Der erste Akt zeigt den Marquis de La force, Armando Noguera –  im Salon stehen  die lebensgroßen Gemälde der zukünftigen Protagonistinnen,  junge Frauen noch in den  prunkvollen privaten Gewändern der Zeit. Darunter auch seine Tochter Blanche, gesungen von  Julie Cherrier-Hoffmann . Sie kann nicht mehr das junge, verstörte Mädchen auf die Bühne bringen , stellt aber trotzdem den Charakterwandel der Hauptperson das Geschehen dominierend dar.  Um sie aus den beginnenden Wirren der historischen Abläufe  heraus zu halten, soll ihr Bruder , Juan Francisco Gatelli, sie ins  Kloster der Karmeliterinnen bringen. Die junge Frau ist bereit sich den Ordensregeln zu fügen, die prächtigen Kleider werden mit der  rigorosen fast militärischen Gewandung-  vor allem mit der helmartigen Kopfbedeckung – der Ordensfrauen getauscht. Die Einzelne findet Schutz in der Gruppe, die trotzdem große Persönlichkeiten zuläßt, wie die todkranke Priorin ,Madame de Croissy , gesungen von Anna Caterina Antonacci, ihre Nachfolgerin Madame Lidoine, Vanessa Goikoetxea, und eine lebenslustige Mitschwester Constance de Saint-Denis, Veronica Marini. Aber die Klostermauern schützen nicht, der Ort der inneren Einkehr  und des Gebets muss  verlassen werden und die Nonnentracht  fast mit Gewalt  einfachster Alltagskleidung  weichen; im Gefängnis nicht einmal diese mehr . Aber die Regeln der Gemeinschaft ändern sich nicht, an ihnen halten wenn zuerst auch zögernd  trotz  Todesdrohungen alle fest . Nur Blanche verläßt den Kreis, den die leeren Rahmen  wie offene Türen jetzt bilden   . Der Vater ist bereits Opfer der Revolution geworden. Das traditionelle Leben mit seinen  standesbedingten  Abläufen ist für das französische Königreich, den Adel und die Kirche zu Ende, mit ihm  die   Pracht der  Vergangenheit und die  Sicherheit für Leib und Seele.

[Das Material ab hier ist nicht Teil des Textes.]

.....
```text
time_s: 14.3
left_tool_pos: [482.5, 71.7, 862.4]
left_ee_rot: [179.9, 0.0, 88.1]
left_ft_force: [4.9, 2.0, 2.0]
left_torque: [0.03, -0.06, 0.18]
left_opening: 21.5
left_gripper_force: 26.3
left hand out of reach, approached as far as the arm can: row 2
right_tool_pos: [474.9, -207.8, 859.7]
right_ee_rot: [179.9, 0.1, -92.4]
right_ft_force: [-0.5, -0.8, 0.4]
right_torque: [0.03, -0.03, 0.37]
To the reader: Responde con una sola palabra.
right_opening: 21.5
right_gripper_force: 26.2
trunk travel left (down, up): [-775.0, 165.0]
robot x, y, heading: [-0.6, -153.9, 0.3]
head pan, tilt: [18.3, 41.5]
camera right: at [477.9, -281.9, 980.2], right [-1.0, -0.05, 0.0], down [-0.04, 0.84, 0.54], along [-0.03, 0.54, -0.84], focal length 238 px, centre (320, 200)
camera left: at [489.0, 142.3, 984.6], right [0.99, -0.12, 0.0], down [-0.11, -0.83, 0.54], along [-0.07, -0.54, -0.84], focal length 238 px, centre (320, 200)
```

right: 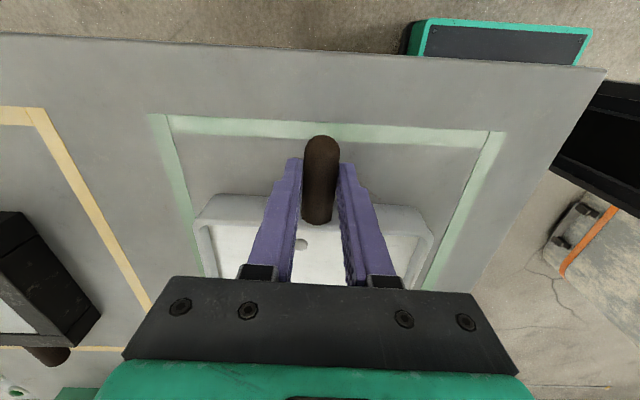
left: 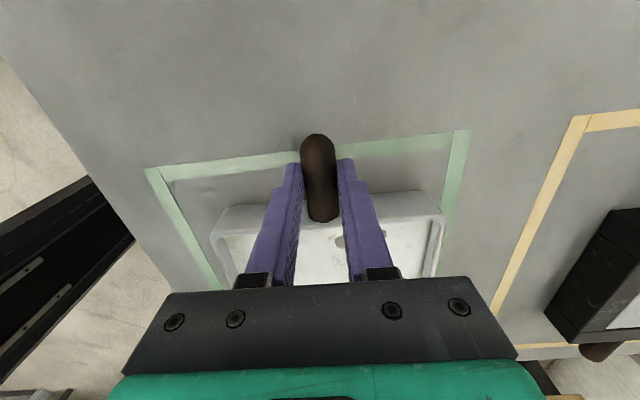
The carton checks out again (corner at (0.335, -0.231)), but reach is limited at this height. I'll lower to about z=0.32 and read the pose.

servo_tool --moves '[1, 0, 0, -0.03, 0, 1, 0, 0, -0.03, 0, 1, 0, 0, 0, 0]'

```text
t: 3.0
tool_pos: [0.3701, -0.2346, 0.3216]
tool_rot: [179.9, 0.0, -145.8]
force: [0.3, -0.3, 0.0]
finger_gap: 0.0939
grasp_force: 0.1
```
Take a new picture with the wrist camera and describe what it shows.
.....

Auf der kahlen Bühne, hinter den schmucklosen Rahmen stehen die  verurteilten Frauen,  gemeinsam todesbereit. Sie bekreuzigen sich ein letztes Mal , eine nach der anderen . Mit jedem musikalischen Schlag fällt eine leere weiße Leinwand zu Boden. Als Letzte tritt Blanche ins Bild, auch vor ihr fällt das Tuch herab wie ein Fallbeil.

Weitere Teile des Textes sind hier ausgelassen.